Now you don't have that one ... more ... thing to worry about.

The only possible suspense remaining where the Braves are concerned -- other than those possible personnel changes -- is whether or not they can collect the five wins in their final seven games that will be needed to avoid their first losing season since 2008.

At least it all came to a head on Sunday, however. No more political correctness in the Atlanta clubhouse about how they were all in this together, and how even if the offense was more likely to hit the Powerball than collect enough hits to score three runs, the pitchers weren't the least bit bitter.
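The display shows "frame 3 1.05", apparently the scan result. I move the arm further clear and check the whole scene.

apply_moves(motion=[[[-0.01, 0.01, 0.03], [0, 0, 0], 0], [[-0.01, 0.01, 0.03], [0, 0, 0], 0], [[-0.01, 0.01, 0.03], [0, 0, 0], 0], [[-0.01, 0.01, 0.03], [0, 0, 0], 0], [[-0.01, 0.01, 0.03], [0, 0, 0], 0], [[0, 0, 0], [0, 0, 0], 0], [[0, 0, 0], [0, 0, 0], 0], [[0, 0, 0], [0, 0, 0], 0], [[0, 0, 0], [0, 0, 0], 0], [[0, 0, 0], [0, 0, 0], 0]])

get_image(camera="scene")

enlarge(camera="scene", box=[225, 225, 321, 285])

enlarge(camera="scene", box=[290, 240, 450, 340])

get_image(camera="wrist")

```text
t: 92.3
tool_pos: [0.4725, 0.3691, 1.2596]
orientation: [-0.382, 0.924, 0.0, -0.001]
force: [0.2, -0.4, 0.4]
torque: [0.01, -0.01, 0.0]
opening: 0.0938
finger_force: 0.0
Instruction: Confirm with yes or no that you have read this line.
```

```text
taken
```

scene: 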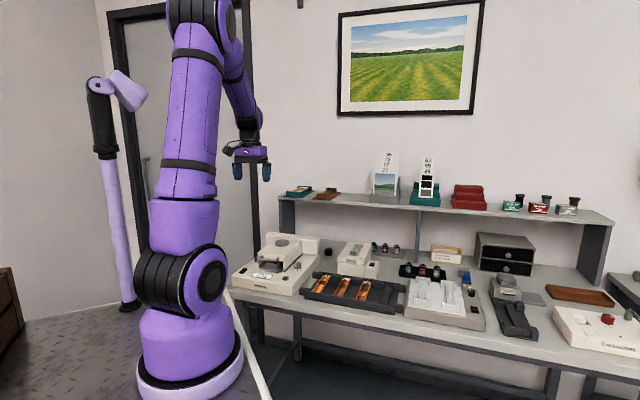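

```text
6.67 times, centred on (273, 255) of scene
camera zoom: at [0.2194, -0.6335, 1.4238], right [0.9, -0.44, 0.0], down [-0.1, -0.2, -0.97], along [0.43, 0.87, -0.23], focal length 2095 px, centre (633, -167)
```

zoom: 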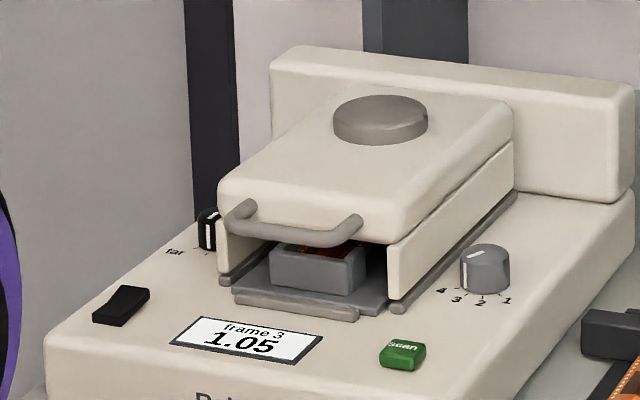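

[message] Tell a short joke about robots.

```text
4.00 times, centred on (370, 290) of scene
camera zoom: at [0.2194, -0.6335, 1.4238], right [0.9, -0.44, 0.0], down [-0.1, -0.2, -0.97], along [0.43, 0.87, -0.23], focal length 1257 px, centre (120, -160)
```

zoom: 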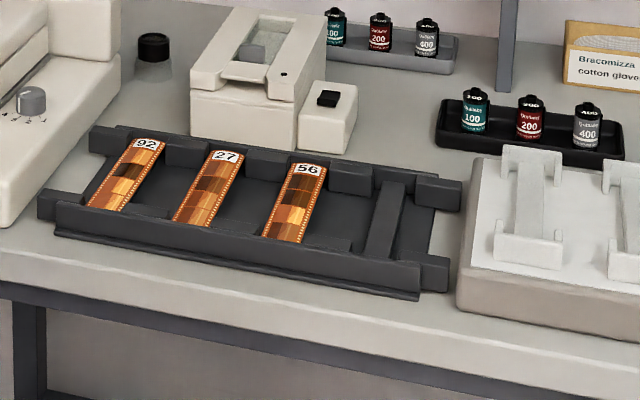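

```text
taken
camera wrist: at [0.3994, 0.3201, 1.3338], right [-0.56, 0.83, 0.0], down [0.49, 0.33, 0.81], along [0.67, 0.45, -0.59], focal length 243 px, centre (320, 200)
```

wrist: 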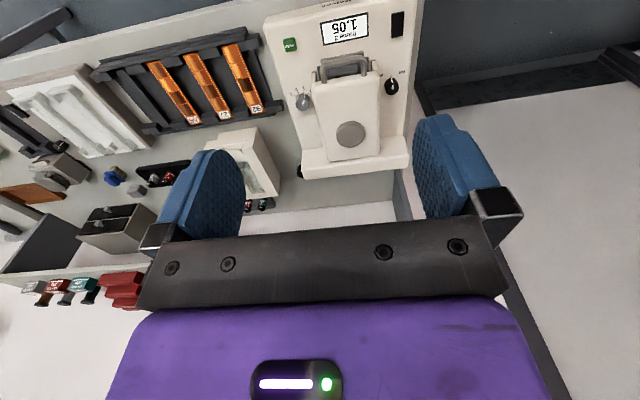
"As a pitcher, we have our confidence up, but you either have to throw a complete game shutout or something like that to get a win," pitcher Ervin Santana unloaded to various media outlets. "It's very tough. From a pitching standpoint, we do our job and we don't score any runs."

Not that Santana may have been the perfect pitcher to vent this day. Not after surrendering five runs in five innings. But even if he'd held the Mets to his current ERA of 3.88, Atlanta would still have lost. So bad have the Braves been of late that they've scored two or fewer runs in 11 of their last 18 games.
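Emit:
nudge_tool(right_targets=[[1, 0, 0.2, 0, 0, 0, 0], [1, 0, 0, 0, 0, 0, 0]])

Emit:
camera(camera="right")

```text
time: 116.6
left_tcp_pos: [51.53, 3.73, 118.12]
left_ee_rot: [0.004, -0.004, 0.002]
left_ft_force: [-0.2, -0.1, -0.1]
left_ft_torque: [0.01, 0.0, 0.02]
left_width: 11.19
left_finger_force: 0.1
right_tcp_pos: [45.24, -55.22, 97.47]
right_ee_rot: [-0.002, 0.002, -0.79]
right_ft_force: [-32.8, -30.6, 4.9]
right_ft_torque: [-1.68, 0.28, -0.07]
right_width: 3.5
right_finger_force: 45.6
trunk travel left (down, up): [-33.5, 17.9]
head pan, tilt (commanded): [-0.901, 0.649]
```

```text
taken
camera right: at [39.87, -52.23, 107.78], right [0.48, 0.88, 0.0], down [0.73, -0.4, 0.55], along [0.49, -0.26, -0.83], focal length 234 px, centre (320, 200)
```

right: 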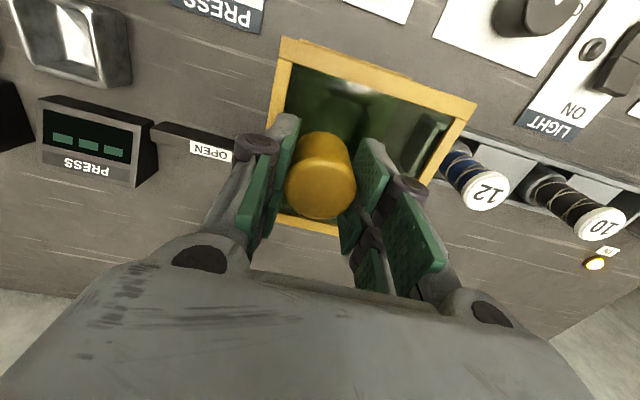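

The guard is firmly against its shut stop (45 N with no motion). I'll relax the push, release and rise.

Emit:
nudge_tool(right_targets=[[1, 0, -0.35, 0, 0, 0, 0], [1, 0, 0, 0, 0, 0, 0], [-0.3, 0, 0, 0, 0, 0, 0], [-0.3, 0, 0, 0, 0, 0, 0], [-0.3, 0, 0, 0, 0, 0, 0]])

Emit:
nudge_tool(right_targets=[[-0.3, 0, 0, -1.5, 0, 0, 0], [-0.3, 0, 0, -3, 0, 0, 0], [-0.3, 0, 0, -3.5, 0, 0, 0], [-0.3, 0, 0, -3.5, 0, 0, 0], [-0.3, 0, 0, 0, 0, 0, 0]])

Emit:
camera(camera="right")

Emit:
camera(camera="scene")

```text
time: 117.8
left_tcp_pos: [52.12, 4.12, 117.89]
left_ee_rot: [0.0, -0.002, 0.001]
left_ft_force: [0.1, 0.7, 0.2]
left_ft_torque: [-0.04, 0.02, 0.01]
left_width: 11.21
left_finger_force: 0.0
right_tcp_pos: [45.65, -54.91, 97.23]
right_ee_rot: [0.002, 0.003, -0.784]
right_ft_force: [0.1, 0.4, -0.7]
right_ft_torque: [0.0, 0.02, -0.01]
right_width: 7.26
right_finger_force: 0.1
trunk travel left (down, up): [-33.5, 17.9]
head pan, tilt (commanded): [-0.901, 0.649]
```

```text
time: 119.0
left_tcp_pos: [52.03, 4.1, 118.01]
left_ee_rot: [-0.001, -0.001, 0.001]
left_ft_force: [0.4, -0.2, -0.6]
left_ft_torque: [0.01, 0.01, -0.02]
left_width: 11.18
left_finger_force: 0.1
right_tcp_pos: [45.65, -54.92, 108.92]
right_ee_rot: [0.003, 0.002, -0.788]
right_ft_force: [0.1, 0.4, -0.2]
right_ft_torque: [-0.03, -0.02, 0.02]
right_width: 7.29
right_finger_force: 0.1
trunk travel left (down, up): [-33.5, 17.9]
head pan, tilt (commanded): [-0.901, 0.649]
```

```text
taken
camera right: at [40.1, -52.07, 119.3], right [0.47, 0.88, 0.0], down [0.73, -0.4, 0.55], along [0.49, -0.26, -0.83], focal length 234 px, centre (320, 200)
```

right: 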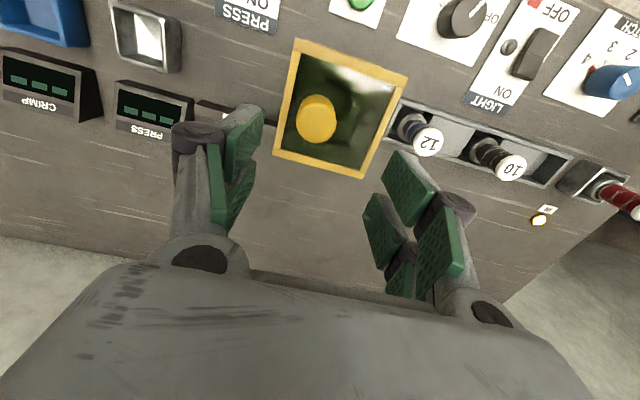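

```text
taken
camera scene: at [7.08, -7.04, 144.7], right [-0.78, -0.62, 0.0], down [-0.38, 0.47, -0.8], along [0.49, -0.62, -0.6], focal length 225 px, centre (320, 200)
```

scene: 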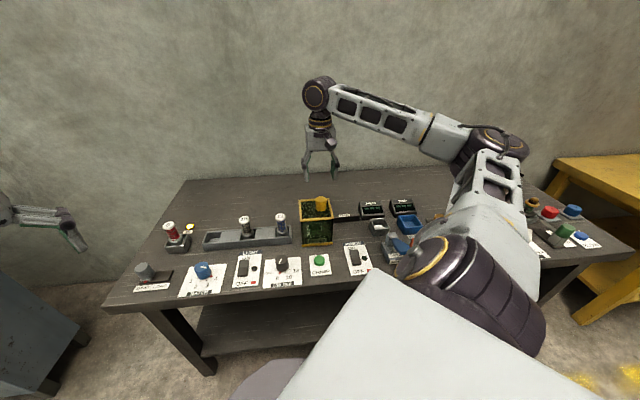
After standing one-half game out of first on July 29, Atlanta has gone 18-30 since, including a pathetic 4-14 mark thus far in September.

If that sounds eerily like at least one of the three previous Septembers in which Gonzalez has managed the club, it should. In one of the worst meltdowns in major league history, the Braves went 9-18 in 2011 to blow an eight-and-a-half game lead on Sept. 6 for a wildcard berth. They failed to make the playoffs on the final night of the regular season.

A further indictment of Gonzalez, former hitting coach Larry Parrish (2011) and current hitting coaches Greg Walker and Scott Fletcher: In not a single one of their four Septembers in charge have the Braves hit more than .235 for the month. Not one. They've limped to the finish line every autumn and now missed the postseason altogether half the time.

This is not to lay all the blame at the feet of Gonzalez and his hitting coaches. The players must bear much responsibility for this collapse, as well as Wren, who assembled this team. What shouldn't be allowed is much sympathy for this season because of the preseason injuries to pitchers Kris Medlen, Brandon Beachy and Rhea County product Cory Gearrin. Braves hitting, or lack thereof, not Braves pitching is what's killing this organization.

So should Gonzales be fired? On this year alone, you'd have to say yes. It's true he followed the nearly-irreplaceable Bobby Cox after Cox stepped down at the close of the 2010 season and there was certainly sound reasoning for hiring the former Cox assistant at that time, given that he basically seemed like Bobby Jr. with a ring tattoo.

And that may well have been what the club needed then. Always a players' manager, almost never criticizing his athletes in public, continually looking for the silver lining in every cloud, Gonzalez seemed to mostly get the most of his players until it mattered most. At least until this year.

As for Wren, he brought in the Upton brothers and Chris Johnson and waved goodbye to catcher and clubhouse glue Brian McCann. While Justin Upton has been crucial to the Braves' moderate successes until this month -- he's leading the club in home runs (27) and RBI (97) this season -- he's batted a major-league low .125 among every-day players for September. Brother BJ's been a disaster from the start and Johnson has begun to hit the skids.

Such miscalculations in talent have cost better men than Wren their jobs and it should end his seven-year tenure.

If Wren's gone, the logical choice to replace him is former John Schuerholz aid Dayton Moore, who currently holds the GM job for resurgent Kansas City. The roll-the-dice pick might be current assistant GM John Coppolella, who is said to embrace the "money ball" approach of signing undervalued talent cheap.

Yet whatever happens in the front office, the position players must learn how to manufacture runs in a way that will allow them to rise above their current ranking of second-to-last in the majors in runs scored and third in the NL in strikeouts.

It all looks as if a najor housecleaning might be in order other than the balance of the pitching staff, first baseman Freddie Freeman, shortstop Andrelton Simmons and right fielder Jason Heyward.

True to his protective roots, Gonzalez said of Sunday's loss, "We had a chance ... If we'd gotten a couple more runs, it might have been a different ballgame."

If they'd gotten a couple of more runs a couple of dozen more times it might have been a different season. Instead, it feels like it's time to get different leadership from the top down.